As supply chain organizations rediscover the need for differentiation, they must also determined what the supply chain “stands for.”
For Simon Ellis, who currently leads the supply chain strategies practice area at IDC Manufacturing Insights, that means one of two things, cost or service.
“Companies are constantly defining the relationships with their customers,” he said.
IDC Manufacturing Insights’ Supply Chain Top 10 predictions 2012 provides a general overview of “The Role of Supply Chains in the Intelligent Economy.”
As noted here last week, the value of “differentiation” was a major discovery in the research. Another, was risk mitigation.

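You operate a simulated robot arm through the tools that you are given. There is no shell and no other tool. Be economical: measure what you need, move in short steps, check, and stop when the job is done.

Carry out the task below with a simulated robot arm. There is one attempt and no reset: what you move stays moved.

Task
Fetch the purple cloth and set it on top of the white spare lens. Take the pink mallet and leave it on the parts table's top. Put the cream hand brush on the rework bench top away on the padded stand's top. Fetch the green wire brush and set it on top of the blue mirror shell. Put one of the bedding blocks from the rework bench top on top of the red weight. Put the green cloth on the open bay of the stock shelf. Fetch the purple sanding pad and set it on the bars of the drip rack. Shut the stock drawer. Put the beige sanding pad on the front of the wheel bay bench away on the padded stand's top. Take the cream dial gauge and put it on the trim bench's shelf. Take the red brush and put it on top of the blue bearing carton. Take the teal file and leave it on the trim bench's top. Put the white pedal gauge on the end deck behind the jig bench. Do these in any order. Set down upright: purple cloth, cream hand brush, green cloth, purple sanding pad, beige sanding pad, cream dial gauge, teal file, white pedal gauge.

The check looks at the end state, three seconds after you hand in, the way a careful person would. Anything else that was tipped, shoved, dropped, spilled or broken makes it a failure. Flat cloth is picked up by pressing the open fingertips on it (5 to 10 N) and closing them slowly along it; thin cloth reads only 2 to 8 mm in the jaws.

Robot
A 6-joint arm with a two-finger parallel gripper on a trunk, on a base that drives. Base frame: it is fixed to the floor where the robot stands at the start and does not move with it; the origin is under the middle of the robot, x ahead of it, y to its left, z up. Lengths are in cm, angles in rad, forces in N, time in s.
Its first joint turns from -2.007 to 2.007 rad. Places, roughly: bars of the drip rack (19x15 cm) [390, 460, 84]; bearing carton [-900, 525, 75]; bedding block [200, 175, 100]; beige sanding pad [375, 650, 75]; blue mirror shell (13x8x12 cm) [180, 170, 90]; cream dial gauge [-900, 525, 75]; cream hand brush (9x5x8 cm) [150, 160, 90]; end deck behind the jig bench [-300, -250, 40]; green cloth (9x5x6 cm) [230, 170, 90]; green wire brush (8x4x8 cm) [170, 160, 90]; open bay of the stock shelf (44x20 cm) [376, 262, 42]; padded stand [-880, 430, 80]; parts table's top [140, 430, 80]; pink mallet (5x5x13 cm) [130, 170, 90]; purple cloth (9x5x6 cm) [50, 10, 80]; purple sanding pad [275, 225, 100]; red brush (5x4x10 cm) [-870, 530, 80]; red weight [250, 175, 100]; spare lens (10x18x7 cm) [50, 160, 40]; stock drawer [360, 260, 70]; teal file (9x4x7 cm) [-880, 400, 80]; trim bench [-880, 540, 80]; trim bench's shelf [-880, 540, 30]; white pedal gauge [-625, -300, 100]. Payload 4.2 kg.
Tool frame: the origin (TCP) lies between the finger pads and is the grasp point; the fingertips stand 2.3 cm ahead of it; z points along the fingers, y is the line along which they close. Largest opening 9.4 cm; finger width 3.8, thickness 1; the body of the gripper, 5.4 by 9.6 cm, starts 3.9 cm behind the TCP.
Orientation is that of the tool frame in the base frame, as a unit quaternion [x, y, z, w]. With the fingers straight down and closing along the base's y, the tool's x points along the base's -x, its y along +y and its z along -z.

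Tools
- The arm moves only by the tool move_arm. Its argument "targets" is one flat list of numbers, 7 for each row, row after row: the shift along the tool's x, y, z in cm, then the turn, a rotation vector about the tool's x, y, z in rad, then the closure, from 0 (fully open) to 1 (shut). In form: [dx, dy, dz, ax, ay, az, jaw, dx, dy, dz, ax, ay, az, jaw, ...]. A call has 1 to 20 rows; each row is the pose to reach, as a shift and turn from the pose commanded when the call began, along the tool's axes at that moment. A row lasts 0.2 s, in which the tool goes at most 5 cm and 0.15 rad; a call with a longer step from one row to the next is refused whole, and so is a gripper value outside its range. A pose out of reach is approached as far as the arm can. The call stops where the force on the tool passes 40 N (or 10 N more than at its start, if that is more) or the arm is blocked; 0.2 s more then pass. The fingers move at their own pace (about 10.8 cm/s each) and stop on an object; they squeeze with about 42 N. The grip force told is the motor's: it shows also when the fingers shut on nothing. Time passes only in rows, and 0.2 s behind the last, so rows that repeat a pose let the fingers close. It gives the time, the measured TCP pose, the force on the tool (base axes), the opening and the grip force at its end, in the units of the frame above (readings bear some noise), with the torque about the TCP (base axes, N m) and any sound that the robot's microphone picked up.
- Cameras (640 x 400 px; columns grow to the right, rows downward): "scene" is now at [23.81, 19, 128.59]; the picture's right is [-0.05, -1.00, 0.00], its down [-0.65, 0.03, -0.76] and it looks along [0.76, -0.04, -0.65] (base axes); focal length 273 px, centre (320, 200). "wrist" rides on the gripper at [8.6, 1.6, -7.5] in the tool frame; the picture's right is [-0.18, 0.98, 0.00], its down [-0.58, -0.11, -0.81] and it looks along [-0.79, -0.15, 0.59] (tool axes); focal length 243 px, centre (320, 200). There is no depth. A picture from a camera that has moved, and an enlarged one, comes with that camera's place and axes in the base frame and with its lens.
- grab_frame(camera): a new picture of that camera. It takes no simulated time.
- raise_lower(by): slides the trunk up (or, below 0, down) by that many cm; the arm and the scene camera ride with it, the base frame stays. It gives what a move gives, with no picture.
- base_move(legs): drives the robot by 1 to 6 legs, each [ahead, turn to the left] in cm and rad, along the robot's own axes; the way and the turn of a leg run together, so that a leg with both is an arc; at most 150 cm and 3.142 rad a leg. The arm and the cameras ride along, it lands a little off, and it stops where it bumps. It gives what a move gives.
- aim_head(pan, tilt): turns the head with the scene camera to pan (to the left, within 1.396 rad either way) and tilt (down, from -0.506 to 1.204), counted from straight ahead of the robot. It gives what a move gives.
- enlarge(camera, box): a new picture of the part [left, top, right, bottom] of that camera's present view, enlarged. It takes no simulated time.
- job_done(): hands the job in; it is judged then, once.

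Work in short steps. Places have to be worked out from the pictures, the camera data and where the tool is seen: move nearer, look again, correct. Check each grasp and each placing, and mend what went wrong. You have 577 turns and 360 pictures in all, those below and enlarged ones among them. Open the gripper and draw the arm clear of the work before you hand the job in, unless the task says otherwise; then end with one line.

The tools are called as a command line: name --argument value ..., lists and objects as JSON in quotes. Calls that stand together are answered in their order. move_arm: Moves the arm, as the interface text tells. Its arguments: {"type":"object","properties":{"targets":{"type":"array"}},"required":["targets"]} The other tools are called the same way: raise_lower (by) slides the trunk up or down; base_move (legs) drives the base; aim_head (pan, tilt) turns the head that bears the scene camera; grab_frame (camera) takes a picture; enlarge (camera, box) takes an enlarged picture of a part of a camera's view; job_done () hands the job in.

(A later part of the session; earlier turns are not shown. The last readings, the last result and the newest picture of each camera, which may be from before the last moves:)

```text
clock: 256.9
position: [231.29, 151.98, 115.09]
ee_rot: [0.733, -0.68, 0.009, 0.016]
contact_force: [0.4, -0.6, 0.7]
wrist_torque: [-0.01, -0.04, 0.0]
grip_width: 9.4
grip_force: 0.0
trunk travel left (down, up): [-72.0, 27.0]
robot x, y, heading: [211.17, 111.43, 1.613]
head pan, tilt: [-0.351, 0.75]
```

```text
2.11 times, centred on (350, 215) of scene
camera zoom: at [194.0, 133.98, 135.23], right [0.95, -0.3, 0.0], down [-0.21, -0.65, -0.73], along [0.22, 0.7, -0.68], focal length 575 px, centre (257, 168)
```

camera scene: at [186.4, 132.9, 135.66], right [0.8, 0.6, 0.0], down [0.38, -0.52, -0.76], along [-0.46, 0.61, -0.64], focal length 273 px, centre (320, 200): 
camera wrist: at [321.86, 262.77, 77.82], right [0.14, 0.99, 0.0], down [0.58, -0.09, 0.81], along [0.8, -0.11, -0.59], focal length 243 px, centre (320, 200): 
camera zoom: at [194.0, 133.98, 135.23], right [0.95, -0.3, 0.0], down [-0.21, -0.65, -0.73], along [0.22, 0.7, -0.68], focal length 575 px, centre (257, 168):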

“This matures as a focus are for supply chain segmentation,” said Ellis. “But first, one must find where a company has the most exposure to risk.”
He said that companies often over react when a problem is revealed, and that can exacerbate the situation.
“The real solution comes when supply chain managers identify and mitigate a specific risk, rather than trying to address everything all at once. A ‘blanket’ response can make things worse.”
Ellis, who collaborated with IDC analyst Kimberly Knicle on the study, told SCMR that as manufacturers adopt S&OP, they can integrate forecasting to become more responsive.
“And this, in a way, is related to risk mitigation,” he said. “S&OP is a hot topic these days because it competes with the old ‘best-of-breed’ solutions that don’t seem as responsive. Manufacturers now want a more agile system that is rapid and repeatable.”
The study’s seventh prediction is that manufacturers will continue to look at extended lead-times as a source of cost, thereby rethinking sourcing approaches when necessary.
“Long lead-times have a significant cost impact,” said Ellis, “and this is reflected in how supply chains are segmented. We see a concentration of new business moving to Mexico, for example, and away from some parts of Asia.”